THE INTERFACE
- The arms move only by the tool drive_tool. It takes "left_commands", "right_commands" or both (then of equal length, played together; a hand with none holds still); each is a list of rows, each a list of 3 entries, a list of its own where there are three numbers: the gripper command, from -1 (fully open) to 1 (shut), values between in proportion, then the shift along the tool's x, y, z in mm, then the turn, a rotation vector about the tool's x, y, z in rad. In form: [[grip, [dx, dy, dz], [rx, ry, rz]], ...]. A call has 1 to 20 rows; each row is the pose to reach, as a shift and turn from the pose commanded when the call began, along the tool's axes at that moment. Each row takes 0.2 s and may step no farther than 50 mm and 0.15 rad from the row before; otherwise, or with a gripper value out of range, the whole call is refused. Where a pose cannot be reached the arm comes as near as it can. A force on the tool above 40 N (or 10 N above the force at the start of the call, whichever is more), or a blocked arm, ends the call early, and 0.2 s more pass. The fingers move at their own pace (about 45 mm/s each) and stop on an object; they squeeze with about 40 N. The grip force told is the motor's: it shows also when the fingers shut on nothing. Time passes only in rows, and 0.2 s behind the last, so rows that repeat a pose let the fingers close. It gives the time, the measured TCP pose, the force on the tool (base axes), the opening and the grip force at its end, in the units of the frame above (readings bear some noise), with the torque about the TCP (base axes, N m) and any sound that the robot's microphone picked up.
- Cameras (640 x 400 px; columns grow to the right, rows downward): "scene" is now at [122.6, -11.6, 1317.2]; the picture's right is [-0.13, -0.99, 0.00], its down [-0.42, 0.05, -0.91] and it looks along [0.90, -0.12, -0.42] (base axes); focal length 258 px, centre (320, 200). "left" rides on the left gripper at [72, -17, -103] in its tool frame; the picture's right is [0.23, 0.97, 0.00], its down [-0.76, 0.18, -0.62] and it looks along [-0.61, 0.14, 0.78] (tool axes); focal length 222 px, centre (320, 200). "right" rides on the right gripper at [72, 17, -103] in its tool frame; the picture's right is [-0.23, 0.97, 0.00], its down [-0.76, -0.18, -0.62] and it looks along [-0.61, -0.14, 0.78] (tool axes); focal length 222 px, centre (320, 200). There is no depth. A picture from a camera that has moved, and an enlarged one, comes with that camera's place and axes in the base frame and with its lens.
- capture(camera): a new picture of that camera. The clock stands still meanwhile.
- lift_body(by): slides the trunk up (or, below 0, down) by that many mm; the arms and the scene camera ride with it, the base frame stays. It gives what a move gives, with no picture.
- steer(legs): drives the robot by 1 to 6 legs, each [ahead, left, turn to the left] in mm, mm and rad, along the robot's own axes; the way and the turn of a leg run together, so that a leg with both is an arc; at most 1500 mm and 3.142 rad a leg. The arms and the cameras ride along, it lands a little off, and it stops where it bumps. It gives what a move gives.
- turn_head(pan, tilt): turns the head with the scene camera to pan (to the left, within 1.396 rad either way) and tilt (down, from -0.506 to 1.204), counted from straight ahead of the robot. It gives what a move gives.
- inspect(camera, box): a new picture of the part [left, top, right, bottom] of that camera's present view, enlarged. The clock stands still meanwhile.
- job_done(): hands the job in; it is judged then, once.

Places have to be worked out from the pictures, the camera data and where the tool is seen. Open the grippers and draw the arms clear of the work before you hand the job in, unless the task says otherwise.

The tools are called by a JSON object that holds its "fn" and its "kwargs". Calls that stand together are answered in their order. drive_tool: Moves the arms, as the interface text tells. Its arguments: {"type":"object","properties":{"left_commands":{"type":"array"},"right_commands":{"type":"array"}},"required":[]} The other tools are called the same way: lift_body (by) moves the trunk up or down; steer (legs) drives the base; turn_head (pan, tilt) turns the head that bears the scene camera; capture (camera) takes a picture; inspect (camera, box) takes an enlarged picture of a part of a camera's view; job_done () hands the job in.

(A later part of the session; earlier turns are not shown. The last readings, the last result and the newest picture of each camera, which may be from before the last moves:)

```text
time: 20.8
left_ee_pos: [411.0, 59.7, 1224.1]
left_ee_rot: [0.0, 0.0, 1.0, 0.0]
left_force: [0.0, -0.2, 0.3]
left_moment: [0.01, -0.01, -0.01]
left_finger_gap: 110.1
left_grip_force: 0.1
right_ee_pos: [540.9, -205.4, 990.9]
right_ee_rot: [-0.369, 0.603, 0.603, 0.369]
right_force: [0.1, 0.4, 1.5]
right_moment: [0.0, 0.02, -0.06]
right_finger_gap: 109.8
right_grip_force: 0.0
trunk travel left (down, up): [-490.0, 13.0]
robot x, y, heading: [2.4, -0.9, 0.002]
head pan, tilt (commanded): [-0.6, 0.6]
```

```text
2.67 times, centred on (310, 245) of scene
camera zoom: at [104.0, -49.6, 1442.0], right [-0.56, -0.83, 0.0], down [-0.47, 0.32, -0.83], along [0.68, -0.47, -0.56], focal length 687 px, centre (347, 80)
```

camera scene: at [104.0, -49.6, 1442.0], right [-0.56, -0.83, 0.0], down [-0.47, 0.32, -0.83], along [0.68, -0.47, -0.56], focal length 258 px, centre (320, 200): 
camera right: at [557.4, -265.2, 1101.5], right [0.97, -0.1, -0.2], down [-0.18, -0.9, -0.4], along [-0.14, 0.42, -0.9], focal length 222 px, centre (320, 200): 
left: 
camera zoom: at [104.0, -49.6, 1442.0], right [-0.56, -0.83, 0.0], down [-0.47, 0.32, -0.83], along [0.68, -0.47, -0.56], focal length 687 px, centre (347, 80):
____
▶ Exercise aim
Scan the material above for the word "trunk". Copy each line where it occurs.

▶ Result of this task
- lift_body(by): slides the trunk up (or, below 0, down) by that many mm; the arms and the scene camera ride with it, the base frame stays. It gives what a move gives, with no picture.
The tools are called by a JSON object that holds its "fn" and its "kwargs". Calls that stand together are answered in their order. drive_tool: Moves the arms, as the interface text tells. Its arguments: {"type":"object","properties":{"left_commands":{"type":"array"},"right_commands":{"type":"array"}},"required":[]} The other tools are called the same way: lift_body (by) moves the trunk up or down; steer (legs) drives the base; turn_head (pan, tilt) turns the head that bears the scene camera; capture (camera) takes a picture; inspect (camera, box) takes an enlarged picture of a part of a camera's view; job_done () hands the job in.
trunk travel left (down, up): [-490.0, 13.0]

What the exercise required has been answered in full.